For more details on the run, see the AW write-up...
Take-out: From Summersville, WV, head South on US-19. You will pass WV-129 (which goes to the Upper Gauley put-in), look for the first right which comes after 3.6 miles and turn onto Mt Lookout Rd. We stayed left at a fork early on to stay on the road for a total of 2.2 miles. At the end of the road there is a muddy turnout on the left, just across from the last house’s drive way. This is where the trail comes up. From the river, after Double Undercut you will go through one rapid, around an island, and then one more small rapid before you will see a house size rock with a small rock balanced on top on the right shore, the trail starts just behind that rock. The trail climbs in 3 segments. The first is up a nice enough trail. You will then head left and climb a washout section. This then hits the old road where the gradient levels off and you head right, up to your car. It takes ~30 minutes to do the hike. It is steep.

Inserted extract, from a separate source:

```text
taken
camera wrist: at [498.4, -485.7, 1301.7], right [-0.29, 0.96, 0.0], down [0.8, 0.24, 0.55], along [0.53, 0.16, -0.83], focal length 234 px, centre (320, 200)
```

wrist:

Takeout Option 2: If you have time to set a longer shuttle, taking out at the take-out of the Upper Gauley is great fun, dropping you into the river just above Lost Paddle. From Fayyetville, head North on US-19 to WV-129 and turn left. Continue for 7 miles, a mile before you get to highway 39, turn left on Panther Mountain Rd (has a sign marked for river access). Follow this down. At one point there is a big fork, stay right (left takes you back out to Highway 129). When you get to the obvious meadow, look for the dirt rd to the left which leads quickly to the private boater parking (in the meadow) or if it is off-season continue straight and just after the hairpoint turn to the left, look for the left turn on a dirt road which will lead you in a mile down to the river level access.
Put-in: From the hiking take-out, head back out to US-19. Turn right and go 1.1 miles. Look for a turn-out on the right just before the bridge. Park just outside the no parking signs. You are on the side of the highway here. But this is put-in. The trail drops under the bridge to the river.